Krzysztof Król dla Ekstraklasa.net: Pokazaliśmy, że potrafimy grać w piłkę

Kamil Bywalec
- Jak na siedemnastoletni klub trzeba przyznać, że kibice są wspaniali. Wspierają nas na meczach u siebie jak i na wyjazdach. Pojechali z nami do Białegostoku, gdzie gorąco nas dopingowali - mówi Krzysztof Król, obrońca Podbeskidzia.

Na stadionie miejskim w Bielsku-Białej frekwencja dopisała. Kibice dopingowali zespół z całych sił. Czy to ma znaczenie dla graczy na boisku?
Ma to bardzo istotne znaczenie. Najbardziej pomogło nam to kiedy graliśmy w dziewiątkę. Gdyby nie doping bielszan do ostatniej minuty, to mówiąc szczerze różnie mogłoby być. Brak dopingu mógłby przełożyć się na wynik spotkania.

Jak oceniasz postawę kibiców podczas tego meczu jak i całej tej rundy?
Jak na siedemnastoletni klub trzeba przyznać, że kibice są wspaniali. Wspierają nas na meczach u siebie jak i na wyjazdach. Pojechali z nami do Białegostoku, gdzie gorąco nas dopingowali. Są kluby z większą tradycją niż ten w Bielsku, a tam niejednokrotnie kibicie nie stawiają się na wyjazdy i nie wspierają swojej drużyny dopingiem podczas meczu. Cała drużyna bardzo pozytywnie odbiera kibiców.

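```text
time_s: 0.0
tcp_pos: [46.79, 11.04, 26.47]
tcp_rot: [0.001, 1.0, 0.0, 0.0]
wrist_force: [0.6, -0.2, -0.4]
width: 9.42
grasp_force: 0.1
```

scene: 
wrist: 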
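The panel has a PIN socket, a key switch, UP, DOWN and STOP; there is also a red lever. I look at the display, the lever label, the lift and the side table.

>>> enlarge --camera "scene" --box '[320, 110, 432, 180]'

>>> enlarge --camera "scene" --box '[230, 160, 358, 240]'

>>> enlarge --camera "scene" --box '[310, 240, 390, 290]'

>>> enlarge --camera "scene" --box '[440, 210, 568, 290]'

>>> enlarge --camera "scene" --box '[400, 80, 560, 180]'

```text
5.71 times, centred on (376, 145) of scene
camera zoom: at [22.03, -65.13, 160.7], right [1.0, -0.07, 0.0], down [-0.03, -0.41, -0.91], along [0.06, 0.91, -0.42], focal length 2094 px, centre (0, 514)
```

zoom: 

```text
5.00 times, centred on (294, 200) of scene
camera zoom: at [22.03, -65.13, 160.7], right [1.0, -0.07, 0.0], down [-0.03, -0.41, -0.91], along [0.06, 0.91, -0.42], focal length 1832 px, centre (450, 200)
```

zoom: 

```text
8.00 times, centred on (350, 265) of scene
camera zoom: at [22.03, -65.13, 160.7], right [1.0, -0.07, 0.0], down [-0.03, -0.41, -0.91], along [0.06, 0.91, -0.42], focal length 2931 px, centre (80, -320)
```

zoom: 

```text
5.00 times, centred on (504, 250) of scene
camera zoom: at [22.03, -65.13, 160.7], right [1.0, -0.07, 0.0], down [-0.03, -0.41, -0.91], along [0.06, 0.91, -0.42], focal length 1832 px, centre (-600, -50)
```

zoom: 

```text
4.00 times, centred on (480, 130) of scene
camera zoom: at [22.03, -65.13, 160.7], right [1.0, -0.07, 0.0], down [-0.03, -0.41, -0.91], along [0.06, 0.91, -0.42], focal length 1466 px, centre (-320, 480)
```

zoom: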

Sędzia Paweł Gil w dzisiejszym spotkaniu bardzo chętnie sięgał po kartki. Czy Twoim zdaniem każda z tych kartek była kartką zasłużoną?
Jeżeli chodzi o drugą żółtą kartkę, a w konsekwencji czerwoną dla Fabiana Paweli - można mieć pewne zastrzeżenia. Nie widziałem dokładnie tej sytuacji, ale Fabian powiedział, że jeden z graczy Śląska wpadł na niego. Druga czerwona kartka bardzo nas osłabiła. To było przyczyną tego, że końcówka meczu, to tylko obrona i wykopywanie piłek.

Odnieś się proszę do sytuacji, po której Juraj Dancik musiał opuścić boisko.
Juraj faulował. Ratował zespół. Ta akcja mogła przynieść poważne konsekwencje, ponieważ Sylwek Patejuk jest bardzo szybki i trudno go zatrzymać. Niestety czasem trzeba poświęcić siebie, żeby nie stracić gola.

Jak oceniasz postawę Górali w pojedynku z mistrzem Polski.
Nareszcie zaczęliśmy grać w piłkę. Przyznam szczerze, że od początku tego brakowało. W dzisiejszym spotkaniu zdecydowanie pokazaliśmy, że nie odpadamy tak szybko z sił, tak jak to było w innych meczach. Do tej pory graliśmy do 70. minuty, a później traciliśmy bramki. W tym wypadku wcześniej straciliśmy bramkę, ale graliśmy konsekwentnie do ostatniego gwizdka. Myślę, że właśnie dzięki konsekwencji na boisku, udało nam się zdobyć wyrównującą bramkę.

Czyli Podbeskidzie po dobrych przygotowaniach fizycznych pokazuje na co je stać?
Pokazaliśmy dziś, że potrafimy grać w piłkę i wierzę, że jeszcze nie raz zrobimy niespodziankę na ligowych boiskach.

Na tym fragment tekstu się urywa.